(SOURCE DOCUMENT):
The Canadian city of Fort McMurray, located on the southern edge of the Canadian boreal forest was evacuated in May 2016 because of an out-of-control wildfire. As expected, climate activists attempted to link this natural disaster with (imaginary) global warming whilst ignoring the fact that Canadian bushfires appear to be declining in number:

forest fires Canada

Although Europe has experienced wildfires over a long period of time, research by Feurdean et al. (Quaternary Science Reviews, December, 2013) shows no major fire events have taken place over the last 700 years whilst periods of greater fire activity occurred between 10,700 – 7,100 BP and 3,300 – 700 BP.

The tragedy of the recent Greek fires (July, 2018) represented one of the nation’s worst disasters with over 2,500 homes lost and more than 80 people killed.

Greek authorities have pointed to a number of causative factors for the disaster including illegally built houses amongst protected forest and a poor response to fire containment and evacuation procedures. Greek Minister Panos Kammenos argued that the actions of some residents had closed the roads to the beach, preventing escape. He said:

“This is a crime from the past and this coast of Athens, all these properties, the majority are without a licence, and they have occupied the coast without rules.”

https://www.bbc.com/news/world-europe-44971351

Wildfires in Greece, and Mediterranean Europe as a whole, have declined since 1980. Dr. Bjorn Lomborg, author of the book “The Skeptical Environmentalist” has looked at the data and found that the area consumed by fires in Southern Europe (including Greece) has halved in the last 25 years.

Climate alarmism was raised when a heat wave hit Russia in 2010. Imaginary catastrophic anthropogenic global warming was blamed by activists but repudiated by scientists who pointed to natural internal atmospheric variability with a strong, persistent blocking pattern preventing the movement of weather systems.

Schneidereit et al. published a paper in the Monthly Weather Review: “Large scale flow and the long-lasting blocking high over Russia: Summer 2010 which also emphasized natural variability as the cause of the heat wave.

https://journals.ametsoc.org/doi/full/10.1175/MWR-D-11-00249.1

Dr. Randall Dole and Dr. Martin Hoerling of the U.S. National Oceanic and Atmospheric Administration (NOAA) said:

“To be sure, it was a rare event. But rare events happen and rarity alone doesn’t imply cause.”

Whilst climate alarmists were also quick to blame (imaginary) global warming on Russian fires, Der Spiegel interviewed forestry experts who blamed the authorities. They pointed out that, like California, large fires in Russia are caused primarily by forest mis-management and arson.

https://hockeyschtick.blogspot.com/2011/03/climate-researchers-russian-heat-wave.html

Bushfire and Air Quality Alerts were issued in Alaska between June 28 and September 17, 2004 as 6,590,140 acres were burned out. Of the 701 fires fought 426 were human caused and 275 caused by lightning. Again, there was no link between the Alaskan fires and atmospheric carbon dioxide or (imaginary) global warming. Research in 2016 by Dr. Stefan Doerr and Dr. Cristina Santin, reported by the UK Royal Society showed that:

There is less fire in the global landscape today than centuries ago and the global area burned has seen a slight decline over past decades.”

(RECORD EXCERPTS):
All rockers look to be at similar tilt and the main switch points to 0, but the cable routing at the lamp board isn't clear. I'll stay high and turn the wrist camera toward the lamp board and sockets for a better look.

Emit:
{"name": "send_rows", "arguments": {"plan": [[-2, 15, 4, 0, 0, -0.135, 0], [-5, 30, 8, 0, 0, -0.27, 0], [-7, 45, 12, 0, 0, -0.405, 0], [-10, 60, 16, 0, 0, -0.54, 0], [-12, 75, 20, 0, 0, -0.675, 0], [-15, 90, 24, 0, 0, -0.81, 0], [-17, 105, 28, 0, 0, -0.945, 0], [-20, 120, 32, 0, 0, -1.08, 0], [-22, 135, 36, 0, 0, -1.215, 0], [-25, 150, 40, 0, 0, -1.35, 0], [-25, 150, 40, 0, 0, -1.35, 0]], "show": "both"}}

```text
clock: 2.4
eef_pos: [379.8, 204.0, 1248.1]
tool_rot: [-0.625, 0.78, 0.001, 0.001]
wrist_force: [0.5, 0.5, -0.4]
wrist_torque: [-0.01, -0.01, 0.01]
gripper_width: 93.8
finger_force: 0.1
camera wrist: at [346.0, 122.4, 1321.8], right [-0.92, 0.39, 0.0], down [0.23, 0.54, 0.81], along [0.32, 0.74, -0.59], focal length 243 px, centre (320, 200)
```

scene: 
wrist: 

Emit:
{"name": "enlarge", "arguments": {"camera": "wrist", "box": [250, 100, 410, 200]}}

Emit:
...
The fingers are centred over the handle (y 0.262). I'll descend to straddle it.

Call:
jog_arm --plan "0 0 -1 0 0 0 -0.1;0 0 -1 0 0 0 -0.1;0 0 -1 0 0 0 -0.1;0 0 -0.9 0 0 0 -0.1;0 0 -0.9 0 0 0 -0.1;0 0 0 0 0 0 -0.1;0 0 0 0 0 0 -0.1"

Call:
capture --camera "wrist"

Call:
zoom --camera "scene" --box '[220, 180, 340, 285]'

(REQUIREMENTS): Quote the source document word for word, starting at "Whilst climate alarmists" and ending with "mis-management and arson.".

(TASK RESPONSE):
Whilst climate alarmists were also quick to blame (imaginary) global warming on Russian fires, Der Spiegel interviewed forestry experts who blamed the authorities. They pointed out that, like California, large fires in Russia are caused primarily by forest mis-management and arson.